Both the statutory change and the proposed regulation would affect only unsubsidized projects that have insured mortgages but do not receive interest rate or rental subsidies to make them affordable for low-income families.
Unsubsidized FHA projects in the District are also subject to local rent control under the Rental Housing Act of 1980 and would still be regulatred locally after elimination of federal controls. Under the District's law, project owners can implement an automatic annual rent increase based on the consumer price index or apply for special increases that exceed that level.
The District's Rental Accommodations Office can grant higher increases to bring owners' return on equity up to 10 percent or to help finance capital improvements, substantial rehabilitation or increased tenant services. Increases can also be granted in buildings where at least 70 percent of the tenants approve the move.
HUD has the authority to preempt local rent controls if they prevent FHA project owners from meeting expenses. Under deregulation, HUD would only use that authority in cases where it approved the preoposed rents. Owners who chose to take advantage of deregulation and bypass the HUD approval process could not apply for a preemption of local controls.
Keith A. Vance, deputy rent administrator for the District, said he does not expect federal deregulation to lead to an incrase in the number of FHA project owners seeking special rent increases, saying that HUD-approved rents for the projects are generally in line with what the District allows. In the past year, he added, HUD has only acted to preempt local controls in two cases.
Philip Abrams, HUD's deputy assistant secretary for housing, said the purpose of the proposed changes is "to increase the amount of investment in rental property by making the value of the properties what it would be at market rents. It will make the properties more valuable, which means fewer defaults on the insured mortgages and better upkeep."

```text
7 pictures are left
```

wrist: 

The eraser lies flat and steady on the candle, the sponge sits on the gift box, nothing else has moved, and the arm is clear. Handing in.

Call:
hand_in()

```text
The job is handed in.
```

Other HUD officials and representatives of project owners and managers here said that rents and rates of return for FHA projects are lagging conventionally financed projects because of rent regulation. As a result, many owners have put off investment in needed maintenance and repairs, and and they have felt increased pressure to convert the rental projects to condominiums or cooperatives, officials and managers said.
They contend that the rent increases approved by HUD often are insufficient to cover basic operating expenses and that delays in getting the required approval only aggravate the problem.
"If projects were allowed to get the increases they should be getting, I would definitely say the projects all across the country would be in better physical condition than they are today," said Charles Achilles, staff vice president of the Institute of Real Estate Management, whose membership manages roughly one million units of federally assisted housing. "They organization members are telling me from all over the country they are not getting the increases necessary to operate the projects."
In the Washington area, the Shannon & Luchs real estate company manages about 1,000 units in unsubsidized FHA-insured projects that would be deregulated under HUD's proposals. (Of those, however, 800 are in the upper-income Columbia Plaza complex near the Watergate, however, where rents range from the $200s to more than $600 a month.) Joseph C. Murray, the firm's vice president for housing management, said FHA-insured projects are no longer attractive investments because the current regulatory policy does not allow for sufficient returns to owners.
Under the current policy, the rate of return is based on the original cost of the apartment buildings, with no adjustments to reflect inflation or the increase in the market value of the project. "The return on investment is way out of line when it's fixed," Murray said. "Who wants to stay in the rental business if there's no return?"
With complete deregulation, owners will be able to earn as much of a profit as the market will bear. For Section 207 projects, which cannot be completely deregulated unless Congress agrees to HUD's proposed legislative change, the proposed regulation would allow the return to owners to be based on the current appraised market value of their projects, providing a higher return for owners of projects that have appreciated in value.
However, the resulting rents would still be subject to HUD apoproval and could not be more than rents for comparable, conventionally financed projects in the same area.
But the rule would exact a quid pro quo from owners who take advantage of the relaxed procedures by requiring them to pay a higher premium for their FHA mortgage insurance. The annual premium would be increased from 1/2 percent to one percent of the outstanding mortgage balance.
Murray and other representatives of project managers think the deregulation effort will increase the viability of FHA-insured unsubsidized projects without resulting in excessive rent increases. "It will encourage more investor/owners to stop looking at conversion to ownership and encourage them to stay in rental housing," Murray said. "It would keep people in the business."
According to Murray, landlords can only increase rents so much, even under complete deregulation, without risking the loss of tenants and the extra cost of finding new ones. "I think the marketplace dictates how much rent can go up, and I think there is a strong resistance to increases above 12 percent," he said. "I don't think you're going to see enormous, excessive rent increases."
But the deregulation proposals have already drawn criticisms as unfair to tenants. "Those units were supposed to serve a public purpose, and that's the reason there's a requirement for HUD involvement in rent increases," said Florence Roisman, counsel to the National Housing Law Project, a resource center for legal representation of poor families in housing matters. "HUD's responsibility is to make sure landlords don't get too much. The landlords are always going to get enough."
She said HUD should take the need for increased income to finance repairs and maintenance into account in approving rent increases rather than deregulate rents. "It's part of the administration's effort to give away public resources," she said, "and I don't think Congress should let them get away with it."
HUD's plans are still a long way from implementation, however. It will be months before Congress finishes work on the omnibus housing bill that would be the vehicle for statutory deregulation, and congressional Democrats are likely to oppose the effort. Before the proposed rule can take effect, it must first be reviewed by the Office of Management and Budget and Congress, and then be published for public comment.